* To do *
1. In the source extract, find "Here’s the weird" and reproduce everything up to and including "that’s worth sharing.".
2. Keep the source extract going from its last sentence.

* Source extract *
>>>

Good Ideas: The Character Coach

CB063459One of the nice/strange things about my job is that it strongly resembles being a parachute jumper. You drop out of the sky into interesting places, where you meet people, explore, and look for patterns.

In the past two weeks, I’ve had in-depth conversations about performance with two professional sports teams, two schools (one inner city, one private), one special-forces unit, and one huge multinational business.

Here’s the weird part: in a profound way, they’ve all been the same conversation.

They’re all obsessed with that elusive, magical quality we call character. Grit. Resilience. Reliability. Ownership. Because, as the work of Paul Tough, Angela Duckworth, and others have shown, character supports performance the same way a concrete foundation supports a house.

So it’s with a sense of karmic happiness that I bumped into this remarkable story about a high-school football team in Ohio that was struggling with precisely the same issues, and which found a straightforward solution that’s worth sharing.

Actually “struggling” is putting it kindly. Until a few years ago, Bedford High’s team was terrible. The team was in shambles. No discipline. No identity. How bad was it? The coach, Sean Williams, says that when a Bedford player scored, his teammates on the sidelines would yell and complain because they should have been the ones who scored.

Then, two years ago, Coach Williams made an innovative move that surprised everyone.

He brought in a character coach.

<<<

* Supplied data *
>>>

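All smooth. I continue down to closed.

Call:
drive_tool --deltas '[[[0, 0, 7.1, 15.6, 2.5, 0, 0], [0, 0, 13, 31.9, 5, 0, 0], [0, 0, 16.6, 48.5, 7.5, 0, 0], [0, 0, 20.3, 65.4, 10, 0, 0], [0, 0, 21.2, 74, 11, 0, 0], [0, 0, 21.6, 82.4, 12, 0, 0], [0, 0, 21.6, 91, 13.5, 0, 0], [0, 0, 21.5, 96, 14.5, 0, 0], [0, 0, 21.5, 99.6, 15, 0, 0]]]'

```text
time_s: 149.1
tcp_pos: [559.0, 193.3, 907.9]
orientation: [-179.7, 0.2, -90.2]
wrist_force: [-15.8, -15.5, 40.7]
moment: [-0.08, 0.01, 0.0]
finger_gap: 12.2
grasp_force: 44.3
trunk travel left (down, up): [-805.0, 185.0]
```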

<<<

* Answers in order *
1.
Here’s the weird part: in a profound way, they’ve all been the same conversation.

They’re all obsessed with that elusive, magical quality we call character. Grit. Resilience. Reliability. Ownership. Because, as the work of Paul Tough, Angela Duckworth, and others have shown, character supports performance the same way a concrete foundation supports a house.

So it’s with a sense of karmic happiness that I bumped into this remarkable story about a high-school football team in Ohio that was struggling with precisely the same issues, and which found a straightforward solution that’s worth sharing.

2.
Like many useful innovations, this one feels completely revolutionary and forehead-slappingly obvious at the same time. The thinking goes something like: we have a strength coach and an offensive-line coach – so why in the world shouldn’t we have a coach to focus on the most important element of all?

So Bedford did. Two times a week, led by a 31-year-old entrepreneur/coach named Keith Tousley, the team started gathering in sessions that were part motivational seminar, part group therapy. From the article:

On Monday, to accompany his talk, Tousley gave players a worksheet titled “How we WILL BEAT Kent Roosevelt.” Every player sat quietly and filled in blanks as he spoke. The worksheet had nothing to do with X’s and O’s. Among the sentences players completed were:

“Find ____ in what you are doing.”

Answer: Joy.

“Stay _____ .”

Answer: Humble.

“Compete for something ____ than yourself.”

Answer: Greater.

One of the benefits of this approach stems from the fact that character is contagious. A Bedford player  named Tyvis Powell was one of the first to get on board with the new program, and now,  according to Williams, “all these guys are mini-Tyvises.“ Another benefit is that improvements in character tend to cascade into every other area of the team and individual success — classroom, family, and beyond.

So, did the experiment work? Let’s just say this year’s team is 9-1, and playing tonight in the state playoffs.

The real question is, is this a model that could be adopted in schools, businesses, teams? What are the challenges/opportunities involved with establishing “character” as a distinct quality to be improved? What do you think?

UPDATE: Bedford won 21-14, advancing to the state semifinal.